** start **

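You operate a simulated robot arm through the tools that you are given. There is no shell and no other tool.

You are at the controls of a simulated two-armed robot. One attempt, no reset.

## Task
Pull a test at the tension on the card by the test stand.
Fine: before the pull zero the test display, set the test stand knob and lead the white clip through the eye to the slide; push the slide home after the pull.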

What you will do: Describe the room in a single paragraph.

** end **

Source:

** start **

2016-04-20 Thread Berend Hasselman


> On 20 Apr 2016, at 13:22, A A via R-help  wrote:
> 
> 
> 
> 
> I have a situation in R where I would like to find any x (if one exists) that 
> solves the linear system of equations Ax = b, where A is square, sparse, and 
> singular, and b is a vector. Here is some code that mimics my issue with a 
> relatively simple A and b, along with three other methods of solving this 
> system that I found online, two of which give me an error and one of which 
> succeeds on the simplified problem, but fails on my data set(attached). Is 
> there a solver in R that I can use in order to get x without any errors given 
> the structure of A? Thanks for your time.
> #CODE STARTS HEREA = 
> as(matrix(c(1.5,-1.5,0,-1.5,2.5,-1,0,-1,1),nrow=3,ncol=3),"sparseMatrix")b = 
> matrix(c(-30,40,-10),nrow=3,ncol=1)
> #solve for x, Error in LU.dgC(a) : cs_lu(A) failed: near-singular A (or out 
> of memory)solve(A,b,sparse=TRUE,tol=.Machine$double.eps)
> #one x that happens to solve Ax = bx = matrix(c(-10,10,0),nrow=3,ncol=1)A %*% 
> x
> #Error in lsfit(A, b) : only 3 cases, but 4 variableslsfit(A,b)#solves the 
> system, but fails belowsolve(qr(A, LAPACK=TRUE),b)#Error in qr.solve(A, b) : 
> singular matrix 'a' in solveqr.solve(A,b)

** end **

What you will do: Write what comes next in the source.

Exercise output:
> #matrices used in my actual problem (see attached files)A = readMM("A.txt")b 
> = readMM("b.txt")
> #Error in as(x, "matrix")[i, , drop = drop] : subscript out of 
> boundssolve(qr(A, LAPACK=TRUE),b)

Your code is a mess. 

A singular square system of linear equations has an infinity of solutions if a 
solution exists at all.
How that works you can find here: 
https://en.wikipedia.org/wiki/System_of_linear_equations
in the section "Matrix solutions".

For your simple example you can do it like this:

library(MASS)
Ag <- ginv(A)   # pseudoinverse

xb <- Ag %*% b # minimum norm solution

Aw <- diag(nrow=nrow(Ag)) - Ag %*% A  # see the Wikipedia page
w <- runif(3)
z <- xb + Aw %*% w
A %*% z - b

N <- Null(t(A))  # null space of A;  see the help for Null in package MASS
A %*% N
A %*% (xb + 2 * N) - b

For sparse systems you will have to approach this differently; I have no 
experience with that.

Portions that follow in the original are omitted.